Opening the system to riders isn’t expected until early 2026, he said.
An education campaign in the communities where the streetcars will begin sharing streets with drivers, bicyclists and pedestrians will launch in the late spring and early summer, he added.
The agency’s traditional bus system is seeing about 120,000 riders a day, back up from a pandemic slump that fell as low as 30,000 riders each weekday, Johnson said, adding that O.C. has seen a return to the pre-COVID use that neighboring counties are still falling short of and nationally is only at about 75%.
The OCTA did a good job, Johnson argued, targeting pandemic relief funds received from the state and federal governments to add back service hours and expand routes where demand was seen to regrow ridership efficiently.

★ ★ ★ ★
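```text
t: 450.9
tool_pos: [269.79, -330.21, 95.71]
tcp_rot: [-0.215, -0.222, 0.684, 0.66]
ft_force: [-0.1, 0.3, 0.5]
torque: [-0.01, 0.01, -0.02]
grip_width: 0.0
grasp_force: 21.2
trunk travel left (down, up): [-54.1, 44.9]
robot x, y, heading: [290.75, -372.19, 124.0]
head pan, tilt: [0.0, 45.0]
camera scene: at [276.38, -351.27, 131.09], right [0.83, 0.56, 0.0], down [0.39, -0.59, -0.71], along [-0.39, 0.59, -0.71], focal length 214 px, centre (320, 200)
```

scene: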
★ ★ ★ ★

The use of the system in the county’s urban core remains strong, he said, and growth is seen in “that next sort of outer ring, in that emerging core where we see more ridership happening in less traditional places.”

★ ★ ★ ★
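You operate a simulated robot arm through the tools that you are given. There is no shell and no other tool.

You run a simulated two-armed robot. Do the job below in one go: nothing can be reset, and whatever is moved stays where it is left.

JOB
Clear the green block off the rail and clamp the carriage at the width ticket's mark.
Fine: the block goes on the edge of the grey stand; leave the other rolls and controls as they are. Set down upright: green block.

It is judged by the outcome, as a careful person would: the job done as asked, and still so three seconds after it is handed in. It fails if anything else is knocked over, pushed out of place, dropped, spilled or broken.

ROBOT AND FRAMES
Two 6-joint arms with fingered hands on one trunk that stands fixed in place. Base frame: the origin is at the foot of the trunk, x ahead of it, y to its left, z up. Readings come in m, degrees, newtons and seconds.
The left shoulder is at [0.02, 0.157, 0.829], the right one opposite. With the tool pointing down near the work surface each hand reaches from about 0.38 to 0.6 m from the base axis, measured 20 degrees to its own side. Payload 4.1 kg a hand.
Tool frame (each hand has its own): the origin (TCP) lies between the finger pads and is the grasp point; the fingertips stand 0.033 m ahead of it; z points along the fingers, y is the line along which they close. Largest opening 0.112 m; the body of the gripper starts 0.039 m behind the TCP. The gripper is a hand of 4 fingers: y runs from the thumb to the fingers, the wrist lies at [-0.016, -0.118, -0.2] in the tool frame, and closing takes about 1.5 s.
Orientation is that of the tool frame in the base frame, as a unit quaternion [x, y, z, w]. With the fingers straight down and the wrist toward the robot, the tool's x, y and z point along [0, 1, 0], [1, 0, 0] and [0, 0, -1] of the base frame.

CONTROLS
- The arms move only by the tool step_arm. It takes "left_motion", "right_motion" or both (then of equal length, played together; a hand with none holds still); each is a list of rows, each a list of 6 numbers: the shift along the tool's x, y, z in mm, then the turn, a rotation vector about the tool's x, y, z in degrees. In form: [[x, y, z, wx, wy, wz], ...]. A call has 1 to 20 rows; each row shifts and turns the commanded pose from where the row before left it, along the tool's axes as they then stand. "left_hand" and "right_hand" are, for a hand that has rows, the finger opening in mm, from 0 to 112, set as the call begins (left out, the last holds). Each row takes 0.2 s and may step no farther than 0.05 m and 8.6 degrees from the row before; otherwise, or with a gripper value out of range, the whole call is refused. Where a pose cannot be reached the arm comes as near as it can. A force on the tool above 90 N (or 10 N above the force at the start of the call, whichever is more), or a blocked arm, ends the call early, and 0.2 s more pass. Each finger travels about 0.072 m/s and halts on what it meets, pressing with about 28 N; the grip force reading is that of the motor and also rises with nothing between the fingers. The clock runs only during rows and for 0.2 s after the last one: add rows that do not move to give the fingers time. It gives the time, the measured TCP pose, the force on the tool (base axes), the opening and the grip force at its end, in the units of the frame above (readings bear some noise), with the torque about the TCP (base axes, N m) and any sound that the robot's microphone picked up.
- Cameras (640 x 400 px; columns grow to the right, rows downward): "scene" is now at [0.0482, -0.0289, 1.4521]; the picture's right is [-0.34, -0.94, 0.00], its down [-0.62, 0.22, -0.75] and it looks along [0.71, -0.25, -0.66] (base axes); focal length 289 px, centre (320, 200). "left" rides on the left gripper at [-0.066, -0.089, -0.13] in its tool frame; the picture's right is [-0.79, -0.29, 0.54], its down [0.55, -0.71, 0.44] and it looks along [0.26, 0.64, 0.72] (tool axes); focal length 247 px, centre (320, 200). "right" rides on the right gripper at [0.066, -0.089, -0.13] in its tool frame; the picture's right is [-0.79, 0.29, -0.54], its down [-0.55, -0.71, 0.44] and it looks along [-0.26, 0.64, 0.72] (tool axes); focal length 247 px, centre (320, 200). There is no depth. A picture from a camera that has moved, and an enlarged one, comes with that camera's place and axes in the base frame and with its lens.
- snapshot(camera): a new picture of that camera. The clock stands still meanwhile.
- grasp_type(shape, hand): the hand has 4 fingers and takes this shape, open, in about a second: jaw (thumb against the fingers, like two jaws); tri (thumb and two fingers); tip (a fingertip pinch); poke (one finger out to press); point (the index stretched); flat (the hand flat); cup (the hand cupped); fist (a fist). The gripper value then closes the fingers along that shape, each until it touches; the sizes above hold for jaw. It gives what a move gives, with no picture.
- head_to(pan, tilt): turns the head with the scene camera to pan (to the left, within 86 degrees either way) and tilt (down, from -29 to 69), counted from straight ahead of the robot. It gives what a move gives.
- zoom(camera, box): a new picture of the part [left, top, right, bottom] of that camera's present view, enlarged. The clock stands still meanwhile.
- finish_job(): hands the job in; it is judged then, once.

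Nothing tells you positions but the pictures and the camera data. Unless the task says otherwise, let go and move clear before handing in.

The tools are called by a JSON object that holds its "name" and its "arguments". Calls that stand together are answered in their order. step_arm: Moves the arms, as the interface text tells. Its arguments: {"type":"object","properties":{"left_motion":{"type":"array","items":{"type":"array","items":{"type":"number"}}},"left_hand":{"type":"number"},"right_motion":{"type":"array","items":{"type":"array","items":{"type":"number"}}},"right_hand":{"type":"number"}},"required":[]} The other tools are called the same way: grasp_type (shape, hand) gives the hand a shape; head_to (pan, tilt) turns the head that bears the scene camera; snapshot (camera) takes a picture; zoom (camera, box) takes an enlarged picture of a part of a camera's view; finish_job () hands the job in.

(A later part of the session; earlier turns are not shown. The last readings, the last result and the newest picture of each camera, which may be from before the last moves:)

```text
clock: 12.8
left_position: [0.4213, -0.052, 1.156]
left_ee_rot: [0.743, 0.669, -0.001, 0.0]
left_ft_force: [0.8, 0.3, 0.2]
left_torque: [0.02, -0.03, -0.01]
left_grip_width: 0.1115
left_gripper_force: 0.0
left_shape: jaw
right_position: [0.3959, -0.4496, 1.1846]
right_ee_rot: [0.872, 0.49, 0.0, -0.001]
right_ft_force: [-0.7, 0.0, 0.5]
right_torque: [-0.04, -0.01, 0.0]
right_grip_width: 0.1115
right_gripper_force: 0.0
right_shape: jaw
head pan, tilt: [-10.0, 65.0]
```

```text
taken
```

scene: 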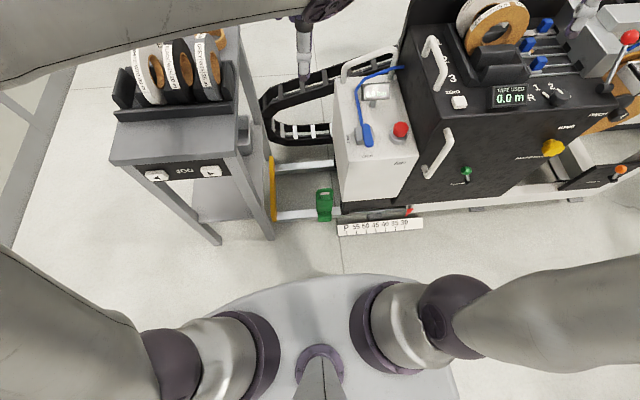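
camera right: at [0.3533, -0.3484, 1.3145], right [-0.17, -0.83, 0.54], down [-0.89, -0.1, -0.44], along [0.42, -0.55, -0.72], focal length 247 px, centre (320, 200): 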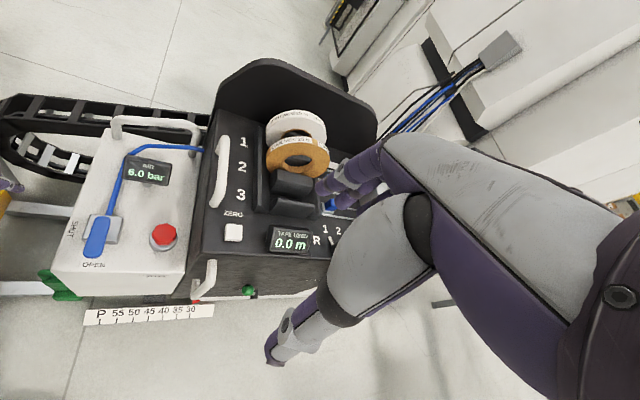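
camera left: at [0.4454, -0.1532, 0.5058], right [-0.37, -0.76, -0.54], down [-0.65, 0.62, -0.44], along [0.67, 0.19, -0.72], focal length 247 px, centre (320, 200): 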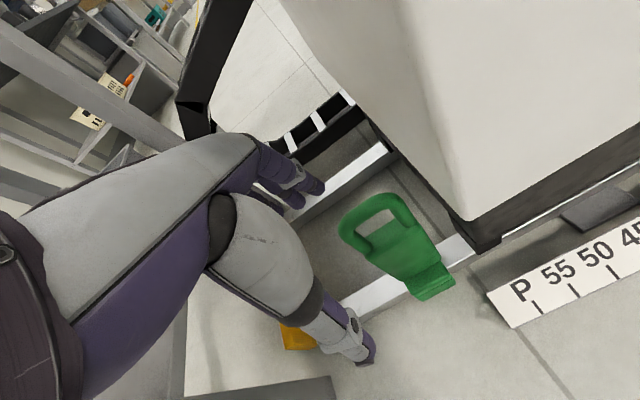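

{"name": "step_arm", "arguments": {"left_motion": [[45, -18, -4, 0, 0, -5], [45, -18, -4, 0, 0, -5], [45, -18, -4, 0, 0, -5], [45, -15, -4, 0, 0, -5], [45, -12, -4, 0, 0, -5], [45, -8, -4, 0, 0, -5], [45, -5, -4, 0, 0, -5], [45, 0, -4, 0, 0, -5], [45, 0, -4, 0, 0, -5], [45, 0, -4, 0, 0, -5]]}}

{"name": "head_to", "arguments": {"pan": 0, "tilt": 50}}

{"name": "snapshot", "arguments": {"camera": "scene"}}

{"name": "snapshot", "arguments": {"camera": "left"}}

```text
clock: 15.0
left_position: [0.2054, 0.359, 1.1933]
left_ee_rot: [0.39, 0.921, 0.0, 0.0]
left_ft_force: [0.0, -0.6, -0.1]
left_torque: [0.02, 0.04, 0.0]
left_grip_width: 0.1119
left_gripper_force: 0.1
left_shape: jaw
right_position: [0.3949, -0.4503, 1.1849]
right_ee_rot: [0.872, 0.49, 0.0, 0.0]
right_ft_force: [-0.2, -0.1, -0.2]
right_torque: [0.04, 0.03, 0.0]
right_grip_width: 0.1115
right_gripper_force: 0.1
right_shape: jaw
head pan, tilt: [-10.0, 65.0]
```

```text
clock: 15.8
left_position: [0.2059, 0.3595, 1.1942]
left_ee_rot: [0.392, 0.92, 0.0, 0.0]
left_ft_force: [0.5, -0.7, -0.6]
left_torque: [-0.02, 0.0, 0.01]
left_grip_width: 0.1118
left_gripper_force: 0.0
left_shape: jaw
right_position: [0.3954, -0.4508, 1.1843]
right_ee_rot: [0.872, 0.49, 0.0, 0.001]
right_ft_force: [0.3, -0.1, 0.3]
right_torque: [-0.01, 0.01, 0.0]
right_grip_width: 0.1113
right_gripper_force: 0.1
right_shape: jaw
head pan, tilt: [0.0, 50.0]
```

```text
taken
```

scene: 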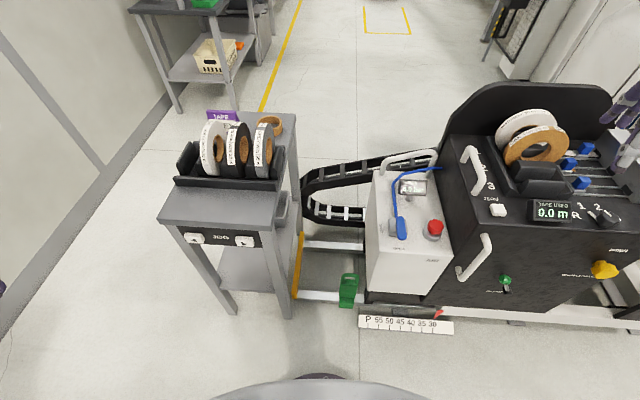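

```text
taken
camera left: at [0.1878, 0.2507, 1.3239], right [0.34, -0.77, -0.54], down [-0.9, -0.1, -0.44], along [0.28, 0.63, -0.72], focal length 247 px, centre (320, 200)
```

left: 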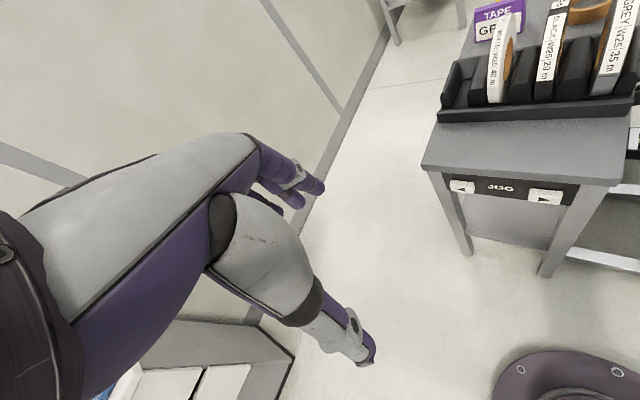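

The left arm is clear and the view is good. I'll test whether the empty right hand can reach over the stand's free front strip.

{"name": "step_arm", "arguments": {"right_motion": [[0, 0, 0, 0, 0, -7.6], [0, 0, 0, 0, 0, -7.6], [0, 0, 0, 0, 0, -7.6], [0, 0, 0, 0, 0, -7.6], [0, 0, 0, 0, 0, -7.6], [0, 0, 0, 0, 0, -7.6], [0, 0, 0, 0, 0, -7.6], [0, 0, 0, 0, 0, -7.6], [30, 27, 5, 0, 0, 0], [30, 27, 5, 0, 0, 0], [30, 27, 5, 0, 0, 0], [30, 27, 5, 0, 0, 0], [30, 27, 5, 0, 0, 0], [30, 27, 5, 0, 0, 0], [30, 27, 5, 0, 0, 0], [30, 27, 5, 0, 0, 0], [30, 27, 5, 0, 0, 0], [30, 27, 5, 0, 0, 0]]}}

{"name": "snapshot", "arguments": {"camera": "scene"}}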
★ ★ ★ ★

The agency is also seeing a good response to its programs offering youth and community college students free bus rides, which launched in the last few years.
Replacement of the fleet with lower- and now more zero-emission buses will continue, and in November, the OCTA board approved the purchase of 50 more, 40 hydrogen fuel cell and 10 plug-in electric buses, he said. Delivery of those will bring the number of zero-emission vehicles in the 500-bus fleet to 70.
Johnson said 2025 will also be a year involving more planning for the future.
Study will start on what improvements can be made in the near-term and longer-term to the rail line connecting the county to San Diego and Los Angeles, especially in south O.C., where tracks run close to the ocean and have seen damage in recent years because of erosion.
Also launching will be an update to long-range transportation planning to meet needs for the next 30 years. It’s a process the agency undergoes every four years, and 2025 will include public engagement and connecting with city leaders and other stakeholders before the update is due in 2026.
“That goes into the broader Southern California planning process for transportation and housing,” Johnson said.
And the agency will be planning its move into a building it has purchased for its new headquarters — not far from the office building it has leased for 30 years.
Escrow closed in October, paying $54.5 million for the building at Main Street and Memory Lane in Santa Ana. The move will take about three years, with upgrades needed for the new location.
With the cost of the building and the improvements, the new headquarters are expected to be a $128.5 million project, but Johnson points out the agency will be saving about $50 million in rent over about 30 years.
Also in September, the OCTA board awarded a $44 million contract for the construction that will get underway this year for a new security and operations center in Anaheim for its transit system, replacing an aging facility in Garden Grove. It will be home to the dispatchers for the bus system, the new streetcar and the transit police services.